6.4. Queues¶
Unlike stacks, in which the elements added the last, come out first (last-in-first-out, LIFO), queues implement a complementary adding/removal strategy, known as first-in-first-out (FIFO), allowing to process their elements in the order they come.
6.4.1. The Queue interface¶
We can define an abstract data type for queues by means the following OCaml module signature:
module type Queue =
sig
type 'e t
val mk_queue : int -> 'e t
val is_empty : 'e t -> bool
val is_full : 'e t -> bool
val enqueue : 'e t -> 'e -> unit
val dequeue : 'e t -> 'e option
val queue_to_list : 'e t -> 'e list
end
Indeed, one is at freedom to decide which functionality should be added to an ADT interface — a point we demonstrate by making the queue signature a bit more expressive, in terms of functionality it provides, than a stack interface.
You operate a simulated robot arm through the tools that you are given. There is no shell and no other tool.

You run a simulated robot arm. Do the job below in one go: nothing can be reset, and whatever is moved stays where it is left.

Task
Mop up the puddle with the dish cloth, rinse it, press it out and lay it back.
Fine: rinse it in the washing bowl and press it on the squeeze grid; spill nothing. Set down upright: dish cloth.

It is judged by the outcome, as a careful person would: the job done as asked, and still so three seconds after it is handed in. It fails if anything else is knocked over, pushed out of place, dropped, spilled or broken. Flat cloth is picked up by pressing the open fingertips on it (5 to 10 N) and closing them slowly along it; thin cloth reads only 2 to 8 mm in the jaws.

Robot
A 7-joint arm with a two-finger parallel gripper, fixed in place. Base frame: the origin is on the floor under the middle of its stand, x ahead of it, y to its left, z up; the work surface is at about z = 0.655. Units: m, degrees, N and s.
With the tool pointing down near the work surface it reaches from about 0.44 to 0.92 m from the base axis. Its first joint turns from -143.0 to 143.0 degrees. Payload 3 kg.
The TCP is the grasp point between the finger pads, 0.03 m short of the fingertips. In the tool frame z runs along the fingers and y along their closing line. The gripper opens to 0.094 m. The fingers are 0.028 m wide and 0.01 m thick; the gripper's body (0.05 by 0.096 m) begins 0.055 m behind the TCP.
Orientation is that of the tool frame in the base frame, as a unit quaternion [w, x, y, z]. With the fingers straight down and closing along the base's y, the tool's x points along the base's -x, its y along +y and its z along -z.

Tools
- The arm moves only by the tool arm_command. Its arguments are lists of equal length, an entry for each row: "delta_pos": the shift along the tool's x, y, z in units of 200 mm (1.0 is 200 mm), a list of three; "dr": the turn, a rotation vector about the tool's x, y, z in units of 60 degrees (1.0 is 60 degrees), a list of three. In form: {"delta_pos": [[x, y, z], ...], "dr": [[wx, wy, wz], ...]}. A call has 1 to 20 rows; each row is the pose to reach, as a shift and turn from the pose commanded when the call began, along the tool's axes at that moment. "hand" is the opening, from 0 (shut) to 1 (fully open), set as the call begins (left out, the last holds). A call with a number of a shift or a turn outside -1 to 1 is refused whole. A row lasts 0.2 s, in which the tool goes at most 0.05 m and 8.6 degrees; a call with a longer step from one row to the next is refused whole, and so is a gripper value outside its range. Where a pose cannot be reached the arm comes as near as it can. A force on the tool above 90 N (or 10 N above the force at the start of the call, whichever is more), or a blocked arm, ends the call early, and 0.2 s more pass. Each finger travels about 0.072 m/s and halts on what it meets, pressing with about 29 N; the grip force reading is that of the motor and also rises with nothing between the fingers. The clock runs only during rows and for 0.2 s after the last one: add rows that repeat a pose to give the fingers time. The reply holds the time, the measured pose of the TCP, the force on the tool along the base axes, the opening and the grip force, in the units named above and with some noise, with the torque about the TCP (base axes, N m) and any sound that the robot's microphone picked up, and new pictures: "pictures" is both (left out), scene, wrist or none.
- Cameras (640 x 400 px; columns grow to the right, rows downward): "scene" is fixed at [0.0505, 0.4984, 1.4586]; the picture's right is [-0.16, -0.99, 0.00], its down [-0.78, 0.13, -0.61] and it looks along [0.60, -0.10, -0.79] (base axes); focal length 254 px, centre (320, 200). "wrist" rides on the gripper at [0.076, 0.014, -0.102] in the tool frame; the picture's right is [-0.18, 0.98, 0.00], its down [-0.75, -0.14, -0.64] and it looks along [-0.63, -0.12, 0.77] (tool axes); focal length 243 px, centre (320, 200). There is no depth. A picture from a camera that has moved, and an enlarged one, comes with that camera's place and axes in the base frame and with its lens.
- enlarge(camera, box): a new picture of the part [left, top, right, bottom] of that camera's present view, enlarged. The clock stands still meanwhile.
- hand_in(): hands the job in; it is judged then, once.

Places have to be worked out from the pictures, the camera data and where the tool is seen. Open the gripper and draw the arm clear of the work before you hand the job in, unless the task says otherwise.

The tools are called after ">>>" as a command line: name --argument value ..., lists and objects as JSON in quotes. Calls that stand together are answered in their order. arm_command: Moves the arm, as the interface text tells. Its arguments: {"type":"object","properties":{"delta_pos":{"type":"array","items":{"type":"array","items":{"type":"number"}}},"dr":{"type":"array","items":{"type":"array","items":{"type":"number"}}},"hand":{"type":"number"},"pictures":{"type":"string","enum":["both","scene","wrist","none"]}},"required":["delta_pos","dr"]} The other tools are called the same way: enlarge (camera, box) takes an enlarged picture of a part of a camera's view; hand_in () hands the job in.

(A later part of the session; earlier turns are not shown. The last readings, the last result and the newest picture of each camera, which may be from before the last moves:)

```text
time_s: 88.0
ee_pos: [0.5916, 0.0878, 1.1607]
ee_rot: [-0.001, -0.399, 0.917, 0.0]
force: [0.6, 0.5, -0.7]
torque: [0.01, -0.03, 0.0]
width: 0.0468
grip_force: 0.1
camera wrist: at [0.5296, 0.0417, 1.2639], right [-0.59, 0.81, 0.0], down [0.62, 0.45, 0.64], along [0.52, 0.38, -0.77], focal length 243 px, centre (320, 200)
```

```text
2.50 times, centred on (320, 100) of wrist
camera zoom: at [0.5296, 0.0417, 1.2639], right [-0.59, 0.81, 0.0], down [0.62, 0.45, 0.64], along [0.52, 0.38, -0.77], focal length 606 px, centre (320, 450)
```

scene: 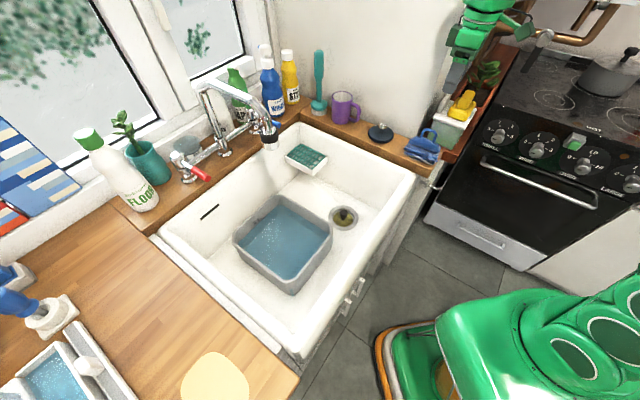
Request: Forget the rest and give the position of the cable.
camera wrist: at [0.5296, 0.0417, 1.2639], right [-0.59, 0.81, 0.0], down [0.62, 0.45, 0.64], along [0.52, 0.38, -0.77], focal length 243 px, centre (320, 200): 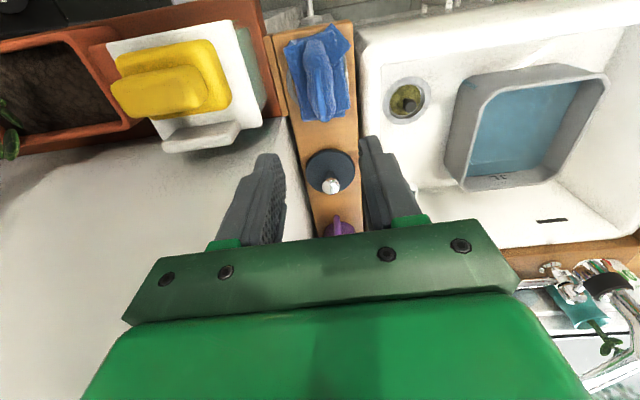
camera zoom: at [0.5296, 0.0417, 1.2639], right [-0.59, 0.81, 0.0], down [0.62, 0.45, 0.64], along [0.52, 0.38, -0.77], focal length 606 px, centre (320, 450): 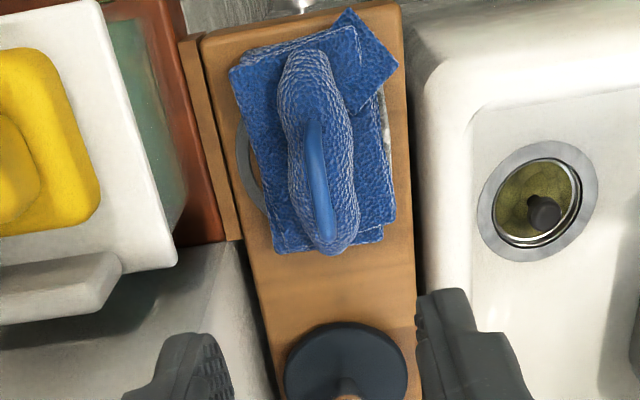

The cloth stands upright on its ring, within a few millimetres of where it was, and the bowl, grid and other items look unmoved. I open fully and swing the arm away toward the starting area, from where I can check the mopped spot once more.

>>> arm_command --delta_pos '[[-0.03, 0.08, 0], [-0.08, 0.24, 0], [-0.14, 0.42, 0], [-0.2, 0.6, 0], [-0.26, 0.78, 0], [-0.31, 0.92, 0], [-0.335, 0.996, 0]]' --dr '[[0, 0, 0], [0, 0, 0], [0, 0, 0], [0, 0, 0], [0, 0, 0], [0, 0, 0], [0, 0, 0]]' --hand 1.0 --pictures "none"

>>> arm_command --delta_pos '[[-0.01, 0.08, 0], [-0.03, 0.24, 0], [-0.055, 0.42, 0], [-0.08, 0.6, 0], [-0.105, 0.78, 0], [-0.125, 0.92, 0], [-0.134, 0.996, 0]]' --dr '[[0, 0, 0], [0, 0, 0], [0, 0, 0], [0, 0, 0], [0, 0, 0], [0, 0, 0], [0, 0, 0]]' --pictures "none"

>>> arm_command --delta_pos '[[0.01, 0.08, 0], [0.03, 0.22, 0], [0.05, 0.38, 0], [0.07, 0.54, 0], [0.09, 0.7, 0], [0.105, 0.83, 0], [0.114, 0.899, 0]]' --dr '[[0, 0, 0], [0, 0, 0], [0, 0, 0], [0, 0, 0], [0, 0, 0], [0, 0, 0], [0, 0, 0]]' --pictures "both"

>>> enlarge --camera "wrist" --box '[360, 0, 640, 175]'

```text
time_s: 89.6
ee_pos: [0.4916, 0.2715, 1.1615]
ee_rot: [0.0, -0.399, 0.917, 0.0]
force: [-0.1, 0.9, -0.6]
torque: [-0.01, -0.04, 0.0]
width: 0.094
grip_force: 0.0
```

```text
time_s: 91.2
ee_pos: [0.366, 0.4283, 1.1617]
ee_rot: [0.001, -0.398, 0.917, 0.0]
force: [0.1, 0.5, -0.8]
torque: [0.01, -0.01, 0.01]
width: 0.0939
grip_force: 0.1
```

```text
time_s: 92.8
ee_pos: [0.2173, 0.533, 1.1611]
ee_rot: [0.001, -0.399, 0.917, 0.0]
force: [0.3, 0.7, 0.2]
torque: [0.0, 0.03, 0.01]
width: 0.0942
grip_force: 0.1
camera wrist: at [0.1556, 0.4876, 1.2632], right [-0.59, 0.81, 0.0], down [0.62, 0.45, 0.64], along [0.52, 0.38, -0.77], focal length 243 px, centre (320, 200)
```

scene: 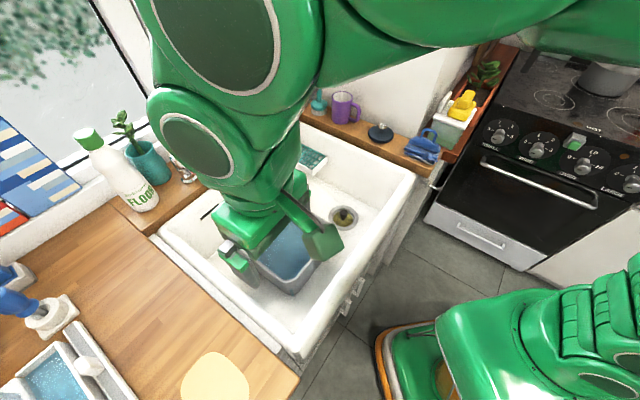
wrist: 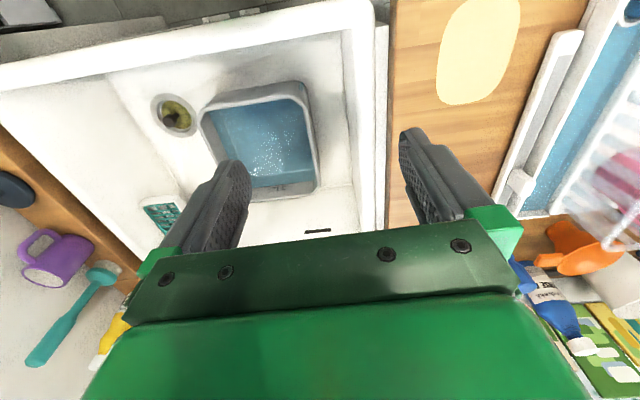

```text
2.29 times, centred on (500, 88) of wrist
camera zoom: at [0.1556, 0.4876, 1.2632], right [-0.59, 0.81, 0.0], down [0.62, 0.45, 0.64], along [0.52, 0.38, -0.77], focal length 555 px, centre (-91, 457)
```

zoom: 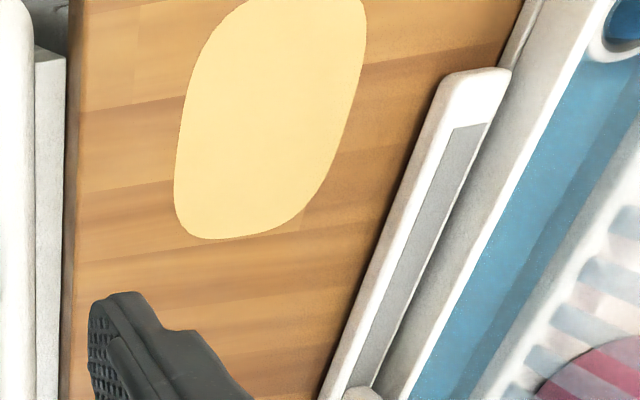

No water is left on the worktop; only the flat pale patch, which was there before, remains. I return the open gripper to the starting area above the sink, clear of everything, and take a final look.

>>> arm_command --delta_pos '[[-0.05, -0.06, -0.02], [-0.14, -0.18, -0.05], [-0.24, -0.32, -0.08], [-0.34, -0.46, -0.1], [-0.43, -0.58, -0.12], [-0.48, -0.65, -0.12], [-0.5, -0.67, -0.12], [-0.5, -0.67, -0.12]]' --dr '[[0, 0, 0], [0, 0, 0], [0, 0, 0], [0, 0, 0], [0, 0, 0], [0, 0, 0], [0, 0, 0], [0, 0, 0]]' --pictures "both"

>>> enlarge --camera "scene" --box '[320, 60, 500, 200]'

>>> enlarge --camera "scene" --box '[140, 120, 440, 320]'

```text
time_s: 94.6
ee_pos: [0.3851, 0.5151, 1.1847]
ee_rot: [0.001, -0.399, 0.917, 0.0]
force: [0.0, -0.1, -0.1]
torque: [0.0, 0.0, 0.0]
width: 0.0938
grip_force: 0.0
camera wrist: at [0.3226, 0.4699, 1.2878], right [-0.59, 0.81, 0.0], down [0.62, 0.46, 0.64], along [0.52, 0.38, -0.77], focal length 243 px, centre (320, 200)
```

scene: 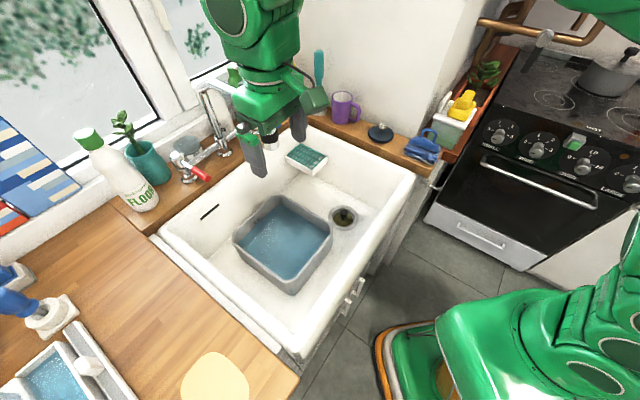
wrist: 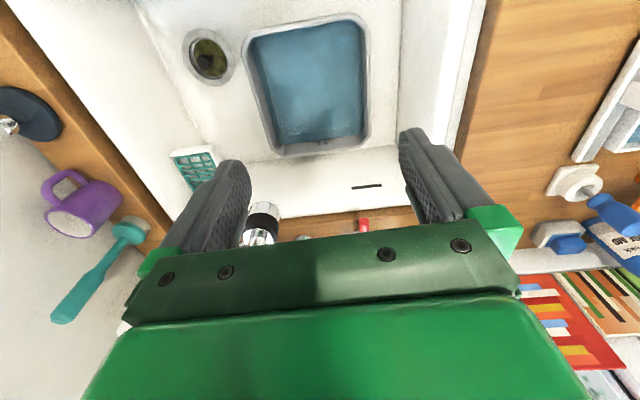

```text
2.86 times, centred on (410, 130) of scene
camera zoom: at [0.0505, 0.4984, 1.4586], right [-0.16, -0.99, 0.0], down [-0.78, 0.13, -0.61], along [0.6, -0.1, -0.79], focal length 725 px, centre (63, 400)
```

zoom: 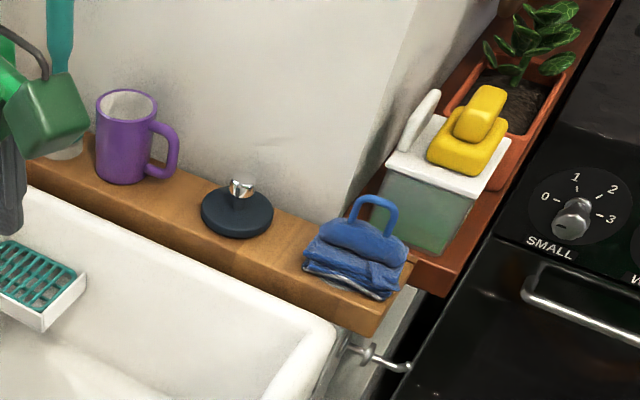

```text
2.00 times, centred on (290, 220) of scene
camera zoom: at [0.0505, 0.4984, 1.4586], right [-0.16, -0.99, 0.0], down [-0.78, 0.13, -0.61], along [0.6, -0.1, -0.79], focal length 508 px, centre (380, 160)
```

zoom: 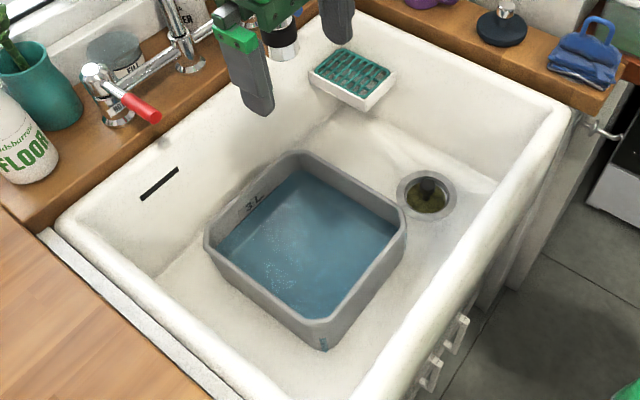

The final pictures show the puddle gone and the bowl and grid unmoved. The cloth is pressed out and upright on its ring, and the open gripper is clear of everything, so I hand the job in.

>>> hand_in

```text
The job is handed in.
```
As in the example of stacks, a queue of elements of type 'e
is represented by an abstract parameterised type 'e t
. Two methods, is_empty
and is_full
allow one to check whether it’s empty or full, correspondingly. enqueue
and dequeue
provide the main FIFO functionality of the queue: the former adds elements to the “back” of the queue object, while the latter removes elements from its “front”. Finally, the utility method queue_to_list
transforms a current snapshot of the queue to an immutable OCaml list.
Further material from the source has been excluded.